Job
Please copy out the portion of the extract provided from "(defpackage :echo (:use" to "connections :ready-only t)" without changes.

Information shown
* start *

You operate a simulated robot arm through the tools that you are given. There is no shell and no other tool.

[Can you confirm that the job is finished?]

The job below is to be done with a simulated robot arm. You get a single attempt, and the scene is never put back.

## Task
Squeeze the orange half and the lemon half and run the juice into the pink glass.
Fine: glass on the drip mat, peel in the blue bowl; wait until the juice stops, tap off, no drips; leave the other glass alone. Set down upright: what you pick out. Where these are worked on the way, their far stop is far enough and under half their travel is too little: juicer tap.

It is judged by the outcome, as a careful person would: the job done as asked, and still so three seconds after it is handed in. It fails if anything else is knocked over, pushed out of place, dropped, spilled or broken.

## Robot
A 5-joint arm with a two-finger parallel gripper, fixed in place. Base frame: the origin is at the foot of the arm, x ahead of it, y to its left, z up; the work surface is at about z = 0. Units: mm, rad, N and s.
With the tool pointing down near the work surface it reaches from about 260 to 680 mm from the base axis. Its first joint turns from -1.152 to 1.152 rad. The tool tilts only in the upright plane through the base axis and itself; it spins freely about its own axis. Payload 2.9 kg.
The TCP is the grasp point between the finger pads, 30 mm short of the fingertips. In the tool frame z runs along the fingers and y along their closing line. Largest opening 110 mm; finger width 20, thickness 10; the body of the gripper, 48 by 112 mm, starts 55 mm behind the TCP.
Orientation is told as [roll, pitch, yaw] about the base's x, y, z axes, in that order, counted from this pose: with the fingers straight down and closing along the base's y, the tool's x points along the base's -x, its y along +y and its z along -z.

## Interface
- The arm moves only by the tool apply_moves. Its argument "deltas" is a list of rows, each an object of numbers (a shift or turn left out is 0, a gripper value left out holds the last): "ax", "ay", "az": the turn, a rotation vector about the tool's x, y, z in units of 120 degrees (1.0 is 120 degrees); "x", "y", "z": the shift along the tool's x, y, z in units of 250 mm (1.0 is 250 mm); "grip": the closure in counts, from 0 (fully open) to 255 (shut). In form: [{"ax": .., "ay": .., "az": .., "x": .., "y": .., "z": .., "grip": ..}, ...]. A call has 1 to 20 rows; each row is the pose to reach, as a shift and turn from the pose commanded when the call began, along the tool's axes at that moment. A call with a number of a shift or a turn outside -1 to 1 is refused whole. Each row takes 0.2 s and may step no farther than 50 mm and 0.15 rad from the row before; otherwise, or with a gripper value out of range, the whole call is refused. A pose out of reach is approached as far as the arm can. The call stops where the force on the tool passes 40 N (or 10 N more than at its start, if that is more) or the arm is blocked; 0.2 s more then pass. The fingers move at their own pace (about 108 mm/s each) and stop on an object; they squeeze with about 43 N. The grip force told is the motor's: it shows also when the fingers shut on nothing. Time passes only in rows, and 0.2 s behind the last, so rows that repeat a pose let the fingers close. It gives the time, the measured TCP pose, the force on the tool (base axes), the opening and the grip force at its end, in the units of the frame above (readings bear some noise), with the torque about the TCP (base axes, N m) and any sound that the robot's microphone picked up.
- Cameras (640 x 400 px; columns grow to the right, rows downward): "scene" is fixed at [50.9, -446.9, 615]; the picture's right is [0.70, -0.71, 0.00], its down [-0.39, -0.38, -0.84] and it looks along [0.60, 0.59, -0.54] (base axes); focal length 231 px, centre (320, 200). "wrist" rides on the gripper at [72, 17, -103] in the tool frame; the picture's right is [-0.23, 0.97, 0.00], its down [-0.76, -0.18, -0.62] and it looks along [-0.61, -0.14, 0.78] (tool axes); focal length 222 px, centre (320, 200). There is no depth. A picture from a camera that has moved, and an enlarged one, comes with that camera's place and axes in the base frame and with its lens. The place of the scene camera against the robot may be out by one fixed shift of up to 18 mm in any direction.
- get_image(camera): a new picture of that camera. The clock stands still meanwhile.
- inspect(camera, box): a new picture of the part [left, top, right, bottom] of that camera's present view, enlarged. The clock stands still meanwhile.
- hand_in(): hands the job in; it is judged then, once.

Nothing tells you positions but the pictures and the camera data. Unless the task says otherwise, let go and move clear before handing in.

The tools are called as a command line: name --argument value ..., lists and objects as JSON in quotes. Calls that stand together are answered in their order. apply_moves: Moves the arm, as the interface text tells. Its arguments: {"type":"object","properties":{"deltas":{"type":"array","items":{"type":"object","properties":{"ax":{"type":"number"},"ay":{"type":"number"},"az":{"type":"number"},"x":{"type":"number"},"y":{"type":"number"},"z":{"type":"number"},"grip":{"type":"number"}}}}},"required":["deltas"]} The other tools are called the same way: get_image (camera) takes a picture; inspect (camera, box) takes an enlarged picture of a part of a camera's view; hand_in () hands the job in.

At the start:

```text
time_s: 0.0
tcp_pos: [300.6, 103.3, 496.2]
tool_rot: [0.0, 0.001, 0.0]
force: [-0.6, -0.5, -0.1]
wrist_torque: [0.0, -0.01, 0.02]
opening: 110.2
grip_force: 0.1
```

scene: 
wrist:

* end *

Extract provided
* start *

Well I try a code from rosetta code, a sample usocket echo server, the function that the trick is to create your own function for read. In this case read-all and wait for :eof, I tested it with telnet and it works:

code:

;; Sample usocket echo server from Rosetta Code
;; http://rosettacode.org/wiki/Echo_server#Common_Lisp

(ql:quickload (list :usocket))

(defpackage :echo (:use :cl :usocket))

(in-package :echo)

(defun read-all (stream)
  (loop for char = (read-char-no-hang stream nil :eof)
     until (or (null char) (eq char :eof)) collect char into msg
     finally (return (values msg char))))

(defun echo-server (port &optional (log-stream *standard-output*))
  (let ((connections (list (socket-listen "127.0.0.1" port :reuse-address t))))
    (unwind-protect
     (loop (loop for ready in (wait-for-input connections :ready-only t)
          do (if (typep ready 'stream-server-usocket)

* end *

Solved problem
(defpackage :echo (:use :cl :usocket))

(in-package :echo)

(defun read-all (stream)
  (loop for char = (read-char-no-hang stream nil :eof)
     until (or (null char) (eq char :eof)) collect char into msg
     finally (return (values msg char))))

(defun echo-server (port &optional (log-stream *standard-output*))
  (let ((connections (list (socket-listen "127.0.0.1" port :reuse-address t))))
    (unwind-protect
     (loop (loop for ready in (wait-for-input connections :ready-only t)